How about some smoked chicken wings? Easy yum yums.
I rigged my UDS for smoking at 200 with about 2/3 a coal chimney’s worth of charcoal. Atop that hot mess I added a mix of hickory chunks and cherry chips with the intent to leave it alone for about 1 & 1/2 to 2 hours.
I figured that kiddos might prefer the drumettes while the adults can negotiate the entire three part wing. I let the whole batch smoke for about 1 hour 45 minutes, all 5+ lbs.
I got some badass color on these wings, with a single batch of charcoal and wood fuel. The UDS, quite well made if I say so, got up to about 200 degrees and didn’t need a lick of attention while I drank some beers and watched bad reruns on tv.
Two sauces were made: Traditional hot wing sauce comprising a stick of butter and oodles of Frank’s Red Hot Sauce, and Honey BBQ sauce comprising a bunch of Sweet Baby Ray’s, a ton of honey, another stick of butter, and a couple dashes of Frank’s.
I tried to roll the wings in butter and flour to fry them, but that failed, since I don’t own a cast iron skillet for frying. Instead, I dropped all the smoked wings into about 3/4″ of hot vegetable oil to fry the skin. From the frying pan, each wing went into a warm foil pan of sauce. Drumettes into honey BBQ and the full wings into the Frank’s sauce.
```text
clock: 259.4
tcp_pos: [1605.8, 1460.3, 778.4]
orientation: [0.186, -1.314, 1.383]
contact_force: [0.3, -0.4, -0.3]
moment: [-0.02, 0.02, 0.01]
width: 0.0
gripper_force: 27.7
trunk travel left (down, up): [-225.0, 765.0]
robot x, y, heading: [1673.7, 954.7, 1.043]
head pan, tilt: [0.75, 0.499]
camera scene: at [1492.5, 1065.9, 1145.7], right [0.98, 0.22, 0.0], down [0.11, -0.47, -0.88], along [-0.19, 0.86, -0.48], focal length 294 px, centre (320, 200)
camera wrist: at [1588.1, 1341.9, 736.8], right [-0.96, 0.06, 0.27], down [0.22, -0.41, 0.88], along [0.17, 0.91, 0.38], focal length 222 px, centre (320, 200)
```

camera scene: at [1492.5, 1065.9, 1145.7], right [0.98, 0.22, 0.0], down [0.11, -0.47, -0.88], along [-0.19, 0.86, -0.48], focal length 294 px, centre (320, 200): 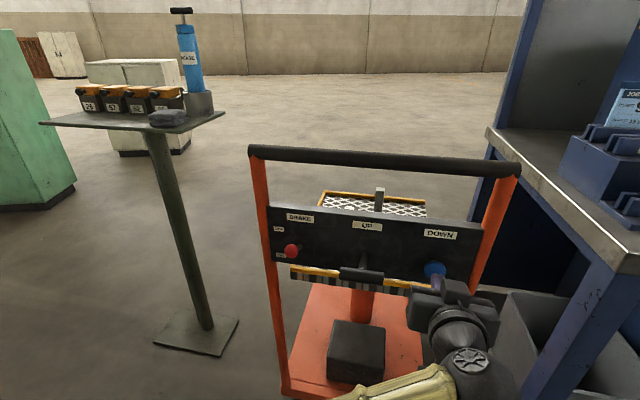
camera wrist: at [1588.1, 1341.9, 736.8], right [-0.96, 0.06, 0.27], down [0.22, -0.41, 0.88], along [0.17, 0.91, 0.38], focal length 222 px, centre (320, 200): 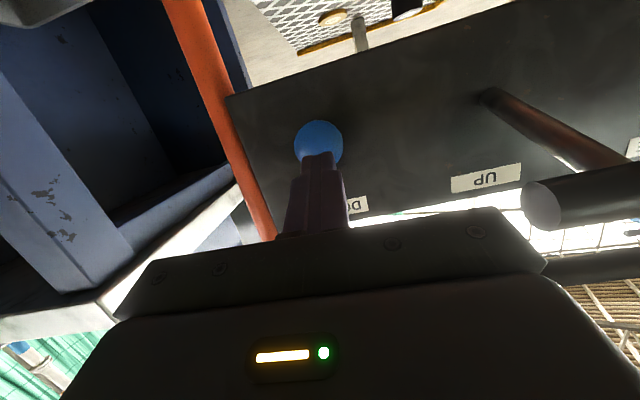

Super thrilling to me was seeing my son’s 7 year old friend crushing the honey BBQ wings. They were really good, with a deep smoky taste and a nice tenderness. Those hot wings grow on you, or so I was told. Truly, they were tasty wings with a nice finish and bite.
In the end, the minimal effort resulted in two kinds of tasty wings full of deep smoke flavor, moisture, and tenderness. Each well-incorporated the richness of their respective sauces. Delicious poultry that everyone enjoyed.
Pro Tip Epilogue:
I received a text from someone with far more BBQ wing experience. Smoked chicken wings don’t like to stick to sauce, unless you augment the sauce with some brown sugar. That explains why the honey BBQ sauce coated the wings well, and why the hot sauce slicked off their respective wings. In the future, add brown sugar for stickiness and perhaps some vinegar to keep the heat when doing hot smoked chicken wings.